**Written instruction**
Restate the entire listing word for word.
◇ ◇ ◇ ◇ ◇
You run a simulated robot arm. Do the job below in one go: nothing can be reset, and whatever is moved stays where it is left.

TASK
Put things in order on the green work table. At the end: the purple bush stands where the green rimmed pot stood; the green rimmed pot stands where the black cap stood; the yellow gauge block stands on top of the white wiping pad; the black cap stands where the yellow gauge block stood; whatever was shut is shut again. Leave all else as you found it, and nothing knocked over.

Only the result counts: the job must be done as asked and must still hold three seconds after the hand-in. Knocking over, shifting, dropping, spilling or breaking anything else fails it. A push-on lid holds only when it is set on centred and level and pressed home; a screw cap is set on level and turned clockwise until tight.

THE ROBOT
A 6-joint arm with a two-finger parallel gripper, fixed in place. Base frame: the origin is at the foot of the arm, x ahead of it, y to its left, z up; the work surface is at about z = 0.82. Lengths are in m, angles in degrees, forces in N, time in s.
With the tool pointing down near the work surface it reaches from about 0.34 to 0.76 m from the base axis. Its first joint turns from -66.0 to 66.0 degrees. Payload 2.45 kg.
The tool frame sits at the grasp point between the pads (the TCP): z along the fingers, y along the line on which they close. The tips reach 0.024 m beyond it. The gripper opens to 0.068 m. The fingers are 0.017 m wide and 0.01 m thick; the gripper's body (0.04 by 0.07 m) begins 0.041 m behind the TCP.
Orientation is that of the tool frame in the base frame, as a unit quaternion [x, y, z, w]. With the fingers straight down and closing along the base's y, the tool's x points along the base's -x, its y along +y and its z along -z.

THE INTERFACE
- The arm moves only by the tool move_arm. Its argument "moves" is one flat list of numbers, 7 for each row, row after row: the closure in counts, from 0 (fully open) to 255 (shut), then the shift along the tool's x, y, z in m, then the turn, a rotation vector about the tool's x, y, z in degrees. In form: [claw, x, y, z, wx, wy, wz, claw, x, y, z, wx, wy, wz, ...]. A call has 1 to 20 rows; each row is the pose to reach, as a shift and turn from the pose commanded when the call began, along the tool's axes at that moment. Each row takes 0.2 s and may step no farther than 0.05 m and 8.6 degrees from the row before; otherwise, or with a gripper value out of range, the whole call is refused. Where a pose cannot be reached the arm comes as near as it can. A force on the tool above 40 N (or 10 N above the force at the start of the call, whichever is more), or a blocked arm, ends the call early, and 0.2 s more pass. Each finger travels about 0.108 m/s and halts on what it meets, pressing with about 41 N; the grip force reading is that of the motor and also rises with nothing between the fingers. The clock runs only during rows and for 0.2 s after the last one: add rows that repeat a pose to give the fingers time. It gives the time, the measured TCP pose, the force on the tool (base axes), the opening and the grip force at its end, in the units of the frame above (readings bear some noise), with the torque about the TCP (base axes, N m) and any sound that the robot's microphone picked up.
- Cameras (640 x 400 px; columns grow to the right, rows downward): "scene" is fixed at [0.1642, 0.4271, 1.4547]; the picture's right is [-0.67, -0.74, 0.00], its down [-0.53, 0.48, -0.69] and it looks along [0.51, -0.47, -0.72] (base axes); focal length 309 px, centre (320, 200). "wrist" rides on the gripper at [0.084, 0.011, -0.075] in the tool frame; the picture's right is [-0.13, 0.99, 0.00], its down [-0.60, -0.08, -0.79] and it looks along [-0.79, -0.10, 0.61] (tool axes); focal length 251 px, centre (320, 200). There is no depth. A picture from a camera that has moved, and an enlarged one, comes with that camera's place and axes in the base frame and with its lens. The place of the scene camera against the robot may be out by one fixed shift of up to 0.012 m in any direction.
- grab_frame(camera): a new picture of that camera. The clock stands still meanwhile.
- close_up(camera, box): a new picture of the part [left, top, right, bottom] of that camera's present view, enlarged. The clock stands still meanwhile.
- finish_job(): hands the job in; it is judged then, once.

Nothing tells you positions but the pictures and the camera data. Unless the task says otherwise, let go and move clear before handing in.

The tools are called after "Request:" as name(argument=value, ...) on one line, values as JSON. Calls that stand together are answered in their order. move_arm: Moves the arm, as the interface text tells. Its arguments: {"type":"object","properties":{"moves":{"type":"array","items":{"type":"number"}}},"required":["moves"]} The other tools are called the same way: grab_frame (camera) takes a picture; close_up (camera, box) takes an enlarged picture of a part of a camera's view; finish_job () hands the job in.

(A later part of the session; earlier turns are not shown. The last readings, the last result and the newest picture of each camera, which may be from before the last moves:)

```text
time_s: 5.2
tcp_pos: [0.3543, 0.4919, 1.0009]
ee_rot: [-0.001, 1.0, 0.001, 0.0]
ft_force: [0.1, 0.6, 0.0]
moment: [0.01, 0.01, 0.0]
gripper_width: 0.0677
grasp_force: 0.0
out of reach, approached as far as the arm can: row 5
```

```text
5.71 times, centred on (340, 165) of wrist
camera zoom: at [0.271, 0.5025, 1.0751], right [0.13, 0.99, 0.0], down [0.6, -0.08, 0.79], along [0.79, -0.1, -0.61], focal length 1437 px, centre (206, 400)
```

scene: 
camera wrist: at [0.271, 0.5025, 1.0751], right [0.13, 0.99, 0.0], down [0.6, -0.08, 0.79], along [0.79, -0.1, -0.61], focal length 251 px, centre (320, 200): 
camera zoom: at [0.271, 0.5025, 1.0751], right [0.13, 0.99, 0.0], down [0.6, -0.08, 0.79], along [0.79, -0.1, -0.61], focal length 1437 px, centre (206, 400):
◇ ◇ ◇ ◇ ◇
**Response to the task**
You run a simulated robot arm. Do the job below in one go: nothing can be reset, and whatever is moved stays where it is left.

TASK
Put things in order on the green work table. At the end: the purple bush stands where the green rimmed pot stood; the green rimmed pot stands where the black cap stood; the yellow gauge block stands on top of the white wiping pad; the black cap stands where the yellow gauge block stood; whatever was shut is shut again. Leave all else as you found it, and nothing knocked over.

Only the result counts: the job must be done as asked and must still hold three seconds after the hand-in. Knocking over, shifting, dropping, spilling or breaking anything else fails it. A push-on lid holds only when it is set on centred and level and pressed home; a screw cap is set on level and turned clockwise until tight.

THE ROBOT
A 6-joint arm with a two-finger parallel gripper, fixed in place. Base frame: the origin is at the foot of the arm, x ahead of it, y to its left, z up; the work surface is at about z = 0.82. Lengths are in m, angles in degrees, forces in N, time in s.
With the tool pointing down near the work surface it reaches from about 0.34 to 0.76 m from the base axis. Its first joint turns from -66.0 to 66.0 degrees. Payload 2.45 kg.
The tool frame sits at the grasp point between the pads (the TCP): z along the fingers, y along the line on which they close. The tips reach 0.024 m beyond it. The gripper opens to 0.068 m. The fingers are 0.017 m wide and 0.01 m thick; the gripper's body (0.04 by 0.07 m) begins 0.041 m behind the TCP.
Orientation is that of the tool frame in the base frame, as a unit quaternion [x, y, z, w]. With the fingers straight down and closing along the base's y, the tool's x points along the base's -x, its y along +y and its z along -z.

THE INTERFACE
- The arm moves only by the tool move_arm. Its argument "moves" is one flat list of numbers, 7 for each row, row after row: the closure in counts, from 0 (fully open) to 255 (shut), then the shift along the tool's x, y, z in m, then the turn, a rotation vector about the tool's x, y, z in degrees. In form: [claw, x, y, z, wx, wy, wz, claw, x, y, z, wx, wy, wz, ...]. A call has 1 to 20 rows; each row is the pose to reach, as a shift and turn from the pose commanded when the call began, along the tool's axes at that moment. Each row takes 0.2 s and may step no farther than 0.05 m and 8.6 degrees from the row before; otherwise, or with a gripper value out of range, the whole call is refused. Where a pose cannot be reached the arm comes as near as it can. A force on the tool above 40 N (or 10 N above the force at the start of the call, whichever is more), or a blocked arm, ends the call early, and 0.2 s more pass. Each finger travels about 0.108 m/s and halts on what it meets, pressing with about 41 N; the grip force reading is that of the motor and also rises with nothing between the fingers. The clock runs only during rows and for 0.2 s after the last one: add rows that repeat a pose to give the fingers time. It gives the time, the measured TCP pose, the force on the tool (base axes), the opening and the grip force at its end, in the units of the frame above (readings bear some noise), with the torque about the TCP (base axes, N m) and any sound that the robot's microphone picked up.
- Cameras (640 x 400 px; columns grow to the right, rows downward): "scene" is fixed at [0.1642, 0.4271, 1.4547]; the picture's right is [-0.67, -0.74, 0.00], its down [-0.53, 0.48, -0.69] and it looks along [0.51, -0.47, -0.72] (base axes); focal length 309 px, centre (320, 200). "wrist" rides on the gripper at [0.084, 0.011, -0.075] in the tool frame; the picture's right is [-0.13, 0.99, 0.00], its down [-0.60, -0.08, -0.79] and it looks along [-0.79, -0.10, 0.61] (tool axes); focal length 251 px, centre (320, 200). There is no depth. A picture from a camera that has moved, and an enlarged one, comes with that camera's place and axes in the base frame and with its lens. The place of the scene camera against the robot may be out by one fixed shift of up to 0.012 m in any direction.
- grab_frame(camera): a new picture of that camera. The clock stands still meanwhile.
- close_up(camera, box): a new picture of the part [left, top, right, bottom] of that camera's present view, enlarged. The clock stands still meanwhile.
- finish_job(): hands the job in; it is judged then, once.

Nothing tells you positions but the pictures and the camera data. Unless the task says otherwise, let go and move clear before handing in.

The tools are called after "Request:" as name(argument=value, ...) on one line, values as JSON. Calls that stand together are answered in their order. move_arm: Moves the arm, as the interface text tells. Its arguments: {"type":"object","properties":{"moves":{"type":"array","items":{"type":"number"}}},"required":["moves"]} The other tools are called the same way: grab_frame (camera) takes a picture; close_up (camera, box) takes an enlarged picture of a part of a camera's view; finish_job () hands the job in.

(A later part of the session; earlier turns are not shown. The last readings, the last result and the newest picture of each camera, which may be from before the last moves:)

```text
time_s: 5.2
tcp_pos: [0.3543, 0.4919, 1.0009]
ee_rot: [-0.001, 1.0, 0.001, 0.0]
ft_force: [0.1, 0.6, 0.0]
moment: [0.01, 0.01, 0.0]
gripper_width: 0.0677
grasp_force: 0.0
out of reach, approached as far as the arm can: row 5
```

```text
5.71 times, centred on (340, 165) of wrist
camera zoom: at [0.271, 0.5025, 1.0751], right [0.13, 0.99, 0.0], down [0.6, -0.08, 0.79], along [0.79, -0.1, -0.61], focal length 1437 px, centre (206, 400)
```

scene: 
camera wrist: at [0.271, 0.5025, 1.0751], right [0.13, 0.99, 0.0], down [0.6, -0.08, 0.79], along [0.79, -0.1, -0.61], focal length 251 px, centre (320, 200): 
camera zoom: at [0.271, 0.5025, 1.0751], right [0.13, 0.99, 0.0], down [0.6, -0.08, 0.79], along [0.79, -0.1, -0.61], focal length 1437 px, centre (206, 400):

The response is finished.